Where Did The Intellectual Clash Go?
Contemporary Civilization’s syllabus has lost the diversity of intellectual opinion that once characterized the Core’s first class.
A professor of mine once remarked that if Contemporary Civilization were proposed anew today, it would face instant rejection. It’s an awfully cynical statement. What could make a class so contentious that it would be deemed unacceptable in today’s academic landscape?

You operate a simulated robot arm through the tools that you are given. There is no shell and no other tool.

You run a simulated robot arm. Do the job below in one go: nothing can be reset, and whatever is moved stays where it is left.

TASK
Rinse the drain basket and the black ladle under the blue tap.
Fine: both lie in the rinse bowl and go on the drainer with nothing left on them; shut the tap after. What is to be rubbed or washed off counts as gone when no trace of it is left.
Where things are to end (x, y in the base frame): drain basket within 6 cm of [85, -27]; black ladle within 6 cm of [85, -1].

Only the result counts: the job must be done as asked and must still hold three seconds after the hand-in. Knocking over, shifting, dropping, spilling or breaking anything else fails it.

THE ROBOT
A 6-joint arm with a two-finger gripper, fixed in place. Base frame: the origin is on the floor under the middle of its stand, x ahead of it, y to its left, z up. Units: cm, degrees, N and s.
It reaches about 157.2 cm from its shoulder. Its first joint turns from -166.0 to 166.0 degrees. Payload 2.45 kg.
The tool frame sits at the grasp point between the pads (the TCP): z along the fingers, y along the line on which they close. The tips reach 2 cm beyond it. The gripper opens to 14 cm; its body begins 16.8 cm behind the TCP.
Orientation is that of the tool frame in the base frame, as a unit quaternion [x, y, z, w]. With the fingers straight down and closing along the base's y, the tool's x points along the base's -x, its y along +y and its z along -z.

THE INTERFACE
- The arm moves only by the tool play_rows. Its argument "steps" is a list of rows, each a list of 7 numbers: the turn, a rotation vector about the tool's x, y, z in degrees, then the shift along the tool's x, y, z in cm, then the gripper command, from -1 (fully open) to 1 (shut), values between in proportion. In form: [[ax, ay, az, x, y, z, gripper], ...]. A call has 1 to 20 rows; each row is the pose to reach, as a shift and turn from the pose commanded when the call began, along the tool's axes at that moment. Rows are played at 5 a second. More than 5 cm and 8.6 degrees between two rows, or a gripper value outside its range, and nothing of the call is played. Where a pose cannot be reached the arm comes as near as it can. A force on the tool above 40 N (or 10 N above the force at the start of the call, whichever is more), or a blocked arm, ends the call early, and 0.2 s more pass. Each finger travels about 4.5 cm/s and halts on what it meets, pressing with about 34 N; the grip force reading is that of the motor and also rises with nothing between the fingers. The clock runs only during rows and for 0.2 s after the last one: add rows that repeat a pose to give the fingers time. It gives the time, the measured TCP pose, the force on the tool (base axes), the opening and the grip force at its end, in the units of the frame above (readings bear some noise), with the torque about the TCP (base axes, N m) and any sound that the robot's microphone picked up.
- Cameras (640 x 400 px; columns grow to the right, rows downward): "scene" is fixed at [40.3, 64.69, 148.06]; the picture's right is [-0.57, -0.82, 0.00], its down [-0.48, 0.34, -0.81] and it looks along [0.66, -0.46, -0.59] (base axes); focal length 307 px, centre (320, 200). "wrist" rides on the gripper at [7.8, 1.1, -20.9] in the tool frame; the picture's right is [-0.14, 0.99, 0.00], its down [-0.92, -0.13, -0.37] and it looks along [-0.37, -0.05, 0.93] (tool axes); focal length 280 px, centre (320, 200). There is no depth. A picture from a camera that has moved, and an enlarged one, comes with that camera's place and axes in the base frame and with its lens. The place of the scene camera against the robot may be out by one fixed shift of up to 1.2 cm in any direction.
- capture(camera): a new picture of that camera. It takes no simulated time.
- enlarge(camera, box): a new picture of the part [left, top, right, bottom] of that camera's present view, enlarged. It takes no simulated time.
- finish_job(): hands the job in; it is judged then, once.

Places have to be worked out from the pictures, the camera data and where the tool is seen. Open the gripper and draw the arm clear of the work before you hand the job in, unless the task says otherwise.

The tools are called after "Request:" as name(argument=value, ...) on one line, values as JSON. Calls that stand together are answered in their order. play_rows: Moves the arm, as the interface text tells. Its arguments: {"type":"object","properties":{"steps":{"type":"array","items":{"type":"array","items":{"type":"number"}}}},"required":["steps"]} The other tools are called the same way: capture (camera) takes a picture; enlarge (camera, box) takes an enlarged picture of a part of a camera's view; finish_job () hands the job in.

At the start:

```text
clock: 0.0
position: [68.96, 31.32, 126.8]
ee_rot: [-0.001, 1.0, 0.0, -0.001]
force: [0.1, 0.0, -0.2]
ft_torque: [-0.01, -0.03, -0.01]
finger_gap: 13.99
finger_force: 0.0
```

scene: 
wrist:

At its inception, Contemporary Civilization presented Western history as both an aspiration and a subject for critical engagement. It showcased conflicting ideas from various eras to cultivate nuanced, critical thinking. Much of today’s approach to the West in intellectual life, however, is far more Manichaean. Thinkers are either lauded as forerunners of current social justice ideals (“good”) or vilified as symbols of Western oppression, patriarchy, and exploitation, and subject to relentless critique (“bad”). We must revive Contemporary Civilization’s founding approach by reintegrating a full spectrum of intellectual diversity into the curriculum, embracing the discomfort it may bring to students.
In 1946, Contemporary Civilization was first codified under the title “Introduction to Contemporary Civilization in the West” and split into two hefty volumes, each exceeding 1,000 pages. These volumes later became a model for general education and the symbols of what former University President Dwight D. Eisenhower called “education for democracy.”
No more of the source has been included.